_To be done_
Reproduce the lines of the material exactly, excluding every image.

_Given data_
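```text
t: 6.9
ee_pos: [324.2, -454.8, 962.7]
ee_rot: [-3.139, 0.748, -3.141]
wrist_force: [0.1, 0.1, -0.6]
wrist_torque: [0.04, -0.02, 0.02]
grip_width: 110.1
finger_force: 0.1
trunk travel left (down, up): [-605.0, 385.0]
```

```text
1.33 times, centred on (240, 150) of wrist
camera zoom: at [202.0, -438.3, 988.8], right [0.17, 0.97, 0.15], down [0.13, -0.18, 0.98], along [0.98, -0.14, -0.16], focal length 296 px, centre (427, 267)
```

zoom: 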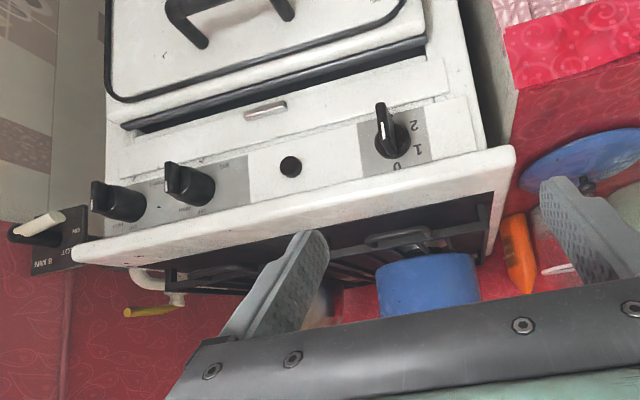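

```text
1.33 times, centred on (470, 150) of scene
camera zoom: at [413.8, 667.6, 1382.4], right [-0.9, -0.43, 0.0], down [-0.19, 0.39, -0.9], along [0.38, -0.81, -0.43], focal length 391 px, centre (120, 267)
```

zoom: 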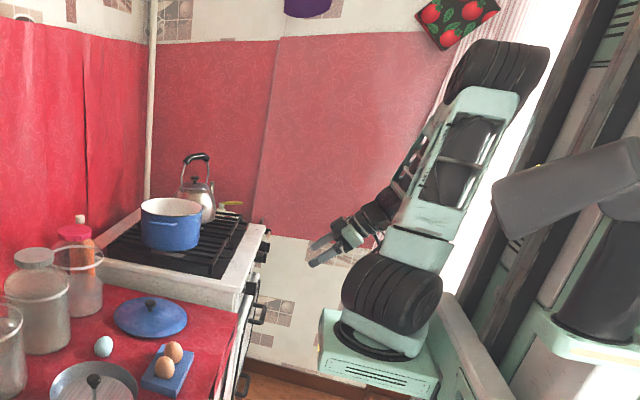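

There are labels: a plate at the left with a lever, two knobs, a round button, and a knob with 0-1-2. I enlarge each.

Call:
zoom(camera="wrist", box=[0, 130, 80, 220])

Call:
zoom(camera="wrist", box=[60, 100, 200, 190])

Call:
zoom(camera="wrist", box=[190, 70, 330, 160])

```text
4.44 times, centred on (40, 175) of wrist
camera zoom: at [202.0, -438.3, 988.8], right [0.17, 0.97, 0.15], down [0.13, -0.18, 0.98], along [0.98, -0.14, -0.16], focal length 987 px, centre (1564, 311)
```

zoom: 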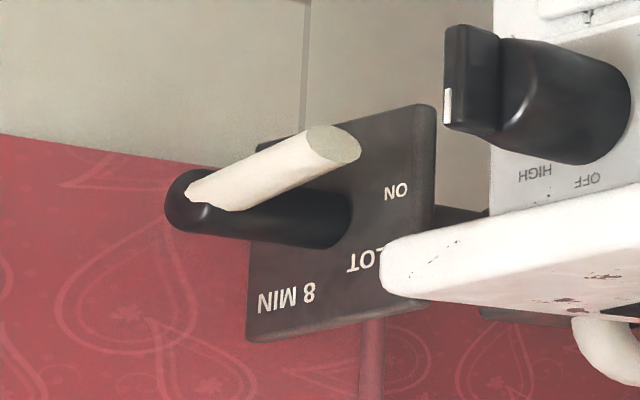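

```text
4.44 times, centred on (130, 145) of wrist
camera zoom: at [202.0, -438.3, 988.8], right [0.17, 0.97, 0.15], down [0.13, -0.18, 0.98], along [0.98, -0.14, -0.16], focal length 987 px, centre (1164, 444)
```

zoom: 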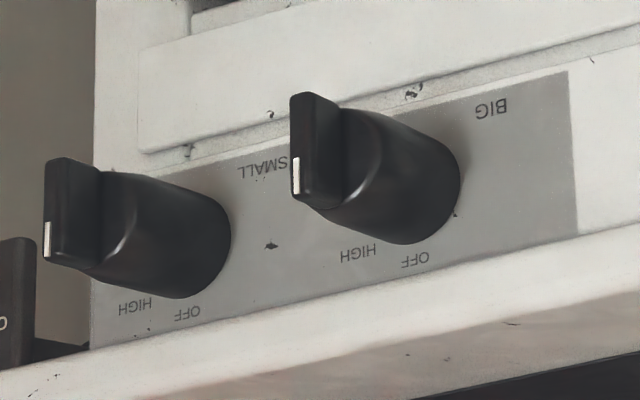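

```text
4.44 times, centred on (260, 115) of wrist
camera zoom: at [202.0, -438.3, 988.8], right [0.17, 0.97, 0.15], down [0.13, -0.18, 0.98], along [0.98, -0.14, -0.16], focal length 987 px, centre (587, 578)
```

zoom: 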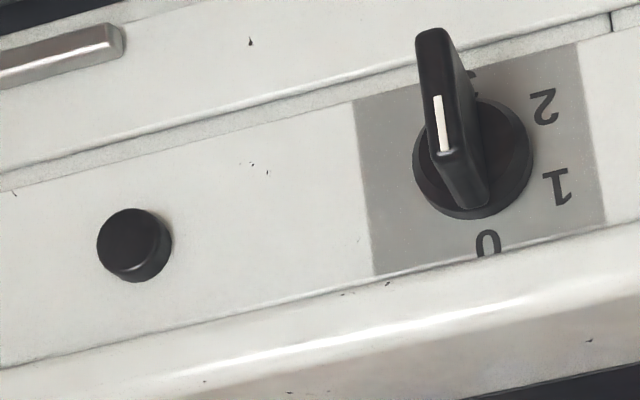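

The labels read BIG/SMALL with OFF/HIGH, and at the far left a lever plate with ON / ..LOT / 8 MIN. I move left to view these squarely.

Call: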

_Expected answer_
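```text
t: 6.9
ee_pos: [324.2, -454.8, 962.7]
ee_rot: [-3.139, 0.748, -3.141]
wrist_force: [0.1, 0.1, -0.6]
wrist_torque: [0.04, -0.02, 0.02]
grip_width: 110.1
finger_force: 0.1
trunk travel left (down, up): [-605.0, 385.0]
```

```text
1.33 times, centred on (240, 150) of wrist
camera zoom: at [202.0, -438.3, 988.8], right [0.17, 0.97, 0.15], down [0.13, -0.18, 0.98], along [0.98, -0.14, -0.16], focal length 296 px, centre (427, 267)
```

zoom: 

```text
1.33 times, centred on (470, 150) of scene
camera zoom: at [413.8, 667.6, 1382.4], right [-0.9, -0.43, 0.0], down [-0.19, 0.39, -0.9], along [0.38, -0.81, -0.43], focal length 391 px, centre (120, 267)
```

zoom: 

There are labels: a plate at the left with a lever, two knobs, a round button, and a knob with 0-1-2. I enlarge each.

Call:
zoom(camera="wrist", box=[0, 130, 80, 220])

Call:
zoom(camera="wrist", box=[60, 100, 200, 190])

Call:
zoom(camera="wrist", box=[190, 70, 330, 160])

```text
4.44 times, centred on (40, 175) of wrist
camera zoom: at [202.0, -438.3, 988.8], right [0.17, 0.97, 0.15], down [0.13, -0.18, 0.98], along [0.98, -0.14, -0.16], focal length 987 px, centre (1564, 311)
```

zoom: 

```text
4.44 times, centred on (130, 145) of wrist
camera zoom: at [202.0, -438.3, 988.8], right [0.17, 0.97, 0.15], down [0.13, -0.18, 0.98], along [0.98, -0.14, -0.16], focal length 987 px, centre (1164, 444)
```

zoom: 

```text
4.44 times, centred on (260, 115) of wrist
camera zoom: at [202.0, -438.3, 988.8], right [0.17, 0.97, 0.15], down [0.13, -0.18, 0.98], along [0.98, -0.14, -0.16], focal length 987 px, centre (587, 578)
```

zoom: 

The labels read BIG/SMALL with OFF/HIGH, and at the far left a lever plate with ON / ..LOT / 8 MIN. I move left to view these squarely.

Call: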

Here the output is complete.